Né le 8 avril 1929 à Nîmes dans une famille modeste, d’un père espagnol originaire de Majorque, Bartolomé Bennassar contracte très tôt le goût de l’histoire et de la géographie à la lecture de Jules Verne. En regard des grands historiens de sa génération, son parcours est singulier – ni khâgne ni École normale supérieure – mais une double licence d’histoire et géographie entre Montpellier et Toulouse couronnée par l’obtention du CAPES en 1950. Il songe ensuite à l’agrégation de géographie, mais se tourne finalement vers celle d’histoire qu’il obtient en 1952. Fernand Braudel, dont il dira souvent combien la lecture de La Méditerranée et le monde méditerranéen à l'époque de Philippe II (1949) l’avait émerveillé, préside le jury. En 1955, ce même Braudel lui propose le thème de son sujet de thèse « Valladolid au Siècle d’or ». L’année suivante, alors qu’il est pensionnaire de la Casa de Velázquez (Madrid), après deux années d’enseignement au lycée Périer de Marseille, il est recruté comme assistant à la faculté de lettres de Toulouse par le doyen Jacques Godechot. Il devient professeur en 1969, préside même l’université entre 1978 et 1980 et y fait toute sa carrière, jusqu’à sa retraite en 1990. C’est pendant son mandat que se produit le drame de sa vie, la disparition tragique de son fils Jean, à l’âge de vingt-deux ans.
Soutenue en 1967, sa thèse d’État prend rang parmi les grandes thèses « annalistes » de la période, au même titre que celle de Pierre Goubert sur Beauvais et le Beauvaisis ou de Pierre Vilar sur la Catalogne dans l'Espagne moderne.
Par l’analyse, en grande partie sérielle, de la société urbaine de Valladolid, en Vieille-Castille, plus soucieuse de consommation que de production et dont les élites ont « la rente pour idéal », Bennassar, bien au-delà de l’étude de cas, apporte une contribution majeure à la recherche des origines de la décadence espagnole du xviie siècle.

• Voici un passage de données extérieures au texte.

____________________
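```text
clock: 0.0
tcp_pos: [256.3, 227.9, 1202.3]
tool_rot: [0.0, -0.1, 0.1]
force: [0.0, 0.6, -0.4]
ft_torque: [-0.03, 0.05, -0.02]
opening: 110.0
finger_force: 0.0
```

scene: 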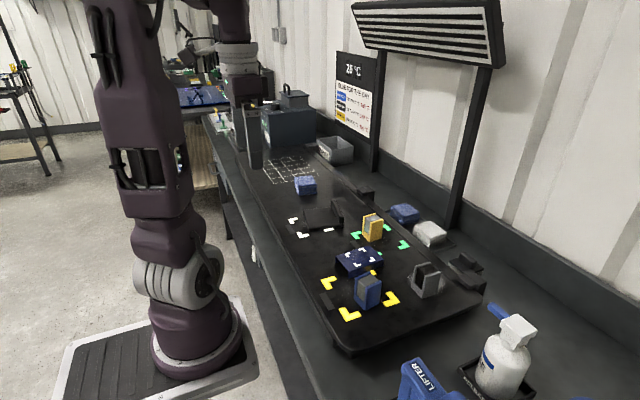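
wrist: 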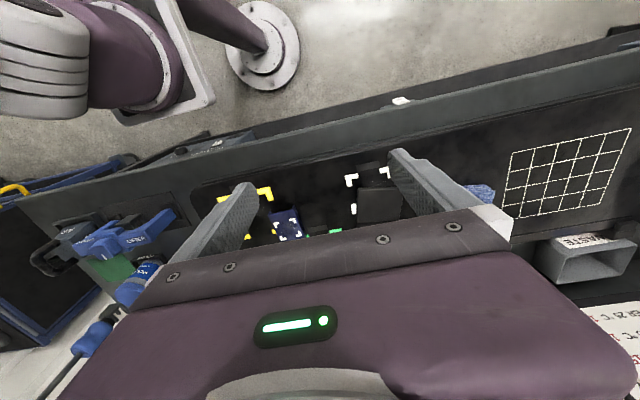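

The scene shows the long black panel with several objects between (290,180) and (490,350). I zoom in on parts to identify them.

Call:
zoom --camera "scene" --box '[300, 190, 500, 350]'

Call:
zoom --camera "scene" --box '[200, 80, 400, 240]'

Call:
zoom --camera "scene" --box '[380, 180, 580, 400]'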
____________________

Devenu au fil des ans une des figures de proue de l’hispanisme français, il va exercer un réel magistère sur les jeunes historiens espagnols assoiffés de renouveau dans les années du franquisme finissant. En effet, même si Ramón Carande ou Felipe Ruiz Martin avaient déjà, en pionniers, défriché les voies de l’histoire économique, beaucoup restait à faire. L’histoire urbaine, l’histoire rurale ou la démographie historique balbutient encore dans la péninsule et Bennassar arrive à point nommé comme l’un des principaux passeurs du courant des Annales.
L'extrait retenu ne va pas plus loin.